Extract provided -
┄┄┄┄┄┄┄┄┄┄┄┄┄┄┄┄┄┄┄┄

With a conveniently-located trailhead (right on highway 12), a taste of the PCT, and a lesser-traveled section of trail leading to a summit of sorts with a panoramic view including Mt Rainier…this hike seems almost too good to be true. I’ll admit though – I was judging a trail by its name when selecting it for my Saturday outing - “Twin Peaks” - due to an old TV show I have an affection for…
Most of this hike is a very gradual upward grade. So gradual, in fact, you barely register you are going uphill…until the very end during which point it is undeniable you are going uphill…but we’ll get to that later.
From the parking area* you immediately cross Clear Creek and soon pass by Leech Lake (aren’t you just dying for a dip in that lake based on its name?). Somewhere around 2 miles you’ll pass a boulder field where I believe I heard (but sadly never caught sight of) a pika.
The trail enters forest once again and soon you’ll find yourself passing into Goat Rocks Wilderness. Pass by Ginnette Lake, a boggy pond, and then you’ll hit the trail junction. The trail sign for Twin Peaks Trail 1144 is high up in a tree and easy to miss if you aren’t looking for it. The start of this trail branching off of the PCT descends into a lush meadow and flattens out before your grunt to the peak begins. There are some fallen debris you’ll be required to scramble over, but all part of the charm of this trail if you ask me.
It is fairly straight up to the first of the Twin Peaks, but you have plenty of excuses to stop for a breather on the way because each step opens up your view of Hogback Ridge, Dog Lake, and Mt Rainier. Don’t give up or give in before the high point though…it is completely worth the effort.

┄┄┄┄┄┄┄┄┄┄┄┄┄┄┄┄┄┄┄┄

Dataset extract -
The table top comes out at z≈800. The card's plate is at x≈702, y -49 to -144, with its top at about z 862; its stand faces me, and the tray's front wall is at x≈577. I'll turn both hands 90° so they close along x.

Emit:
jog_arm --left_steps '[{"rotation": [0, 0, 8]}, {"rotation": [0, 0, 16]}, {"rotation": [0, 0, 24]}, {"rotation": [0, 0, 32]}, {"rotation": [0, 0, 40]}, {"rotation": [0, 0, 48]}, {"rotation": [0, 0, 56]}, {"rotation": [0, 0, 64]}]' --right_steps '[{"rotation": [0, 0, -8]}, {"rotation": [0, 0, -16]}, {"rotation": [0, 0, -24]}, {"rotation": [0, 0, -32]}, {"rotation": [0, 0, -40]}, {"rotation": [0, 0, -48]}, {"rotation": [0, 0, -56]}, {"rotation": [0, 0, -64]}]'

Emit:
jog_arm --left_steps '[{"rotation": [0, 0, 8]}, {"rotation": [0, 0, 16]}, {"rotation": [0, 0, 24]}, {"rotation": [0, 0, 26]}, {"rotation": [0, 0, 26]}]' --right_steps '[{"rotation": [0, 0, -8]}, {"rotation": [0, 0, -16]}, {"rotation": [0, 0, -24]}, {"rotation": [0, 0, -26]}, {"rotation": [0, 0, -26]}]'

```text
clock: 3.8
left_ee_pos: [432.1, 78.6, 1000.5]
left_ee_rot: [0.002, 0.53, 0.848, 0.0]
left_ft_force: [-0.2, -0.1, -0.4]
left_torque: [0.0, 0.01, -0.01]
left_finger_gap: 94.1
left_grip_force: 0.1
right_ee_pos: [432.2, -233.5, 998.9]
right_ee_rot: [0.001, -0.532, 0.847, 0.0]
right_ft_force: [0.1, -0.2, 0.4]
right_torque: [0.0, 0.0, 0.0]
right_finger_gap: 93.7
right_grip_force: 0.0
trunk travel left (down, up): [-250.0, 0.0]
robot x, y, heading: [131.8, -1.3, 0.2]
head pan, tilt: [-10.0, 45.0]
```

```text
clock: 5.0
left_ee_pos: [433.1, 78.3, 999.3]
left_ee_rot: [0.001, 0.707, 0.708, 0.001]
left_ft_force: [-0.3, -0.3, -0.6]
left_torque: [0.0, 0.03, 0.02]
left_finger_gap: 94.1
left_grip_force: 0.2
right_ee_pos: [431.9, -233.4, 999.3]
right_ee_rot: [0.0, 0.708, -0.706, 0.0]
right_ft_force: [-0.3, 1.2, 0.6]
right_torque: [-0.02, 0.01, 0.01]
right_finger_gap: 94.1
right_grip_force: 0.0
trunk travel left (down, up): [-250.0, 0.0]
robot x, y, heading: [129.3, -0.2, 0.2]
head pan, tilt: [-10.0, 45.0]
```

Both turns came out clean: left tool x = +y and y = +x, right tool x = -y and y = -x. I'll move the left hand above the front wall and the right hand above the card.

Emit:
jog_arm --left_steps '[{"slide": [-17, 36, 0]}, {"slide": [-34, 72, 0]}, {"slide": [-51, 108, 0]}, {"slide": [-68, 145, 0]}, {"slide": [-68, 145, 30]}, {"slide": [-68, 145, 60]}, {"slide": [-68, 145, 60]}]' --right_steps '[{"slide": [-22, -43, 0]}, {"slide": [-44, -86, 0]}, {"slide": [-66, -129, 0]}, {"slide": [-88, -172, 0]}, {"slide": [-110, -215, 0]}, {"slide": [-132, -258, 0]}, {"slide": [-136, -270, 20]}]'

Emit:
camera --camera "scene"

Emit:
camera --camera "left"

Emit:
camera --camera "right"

┄┄┄┄┄┄┄┄┄┄┄┄┄┄┄┄┄┄┄┄

Challenge - Your answer is an exact quotation from the extract provided: it starts at "The trail enters" and ends at "worth the effort.".

Output below -
The trail enters forest once again and soon you’ll find yourself passing into Goat Rocks Wilderness. Pass by Ginnette Lake, a boggy pond, and then you’ll hit the trail junction. The trail sign for Twin Peaks Trail 1144 is high up in a tree and easy to miss if you aren’t looking for it. The start of this trail branching off of the PCT descends into a lush meadow and flattens out before your grunt to the peak begins. There are some fallen debris you’ll be required to scramble over, but all part of the charm of this trail if you ask me.
It is fairly straight up to the first of the Twin Peaks, but you have plenty of excuses to stop for a breather on the way because each step opens up your view of Hogback Ridge, Dog Lake, and Mt Rainier. Don’t give up or give in before the high point though…it is completely worth the effort.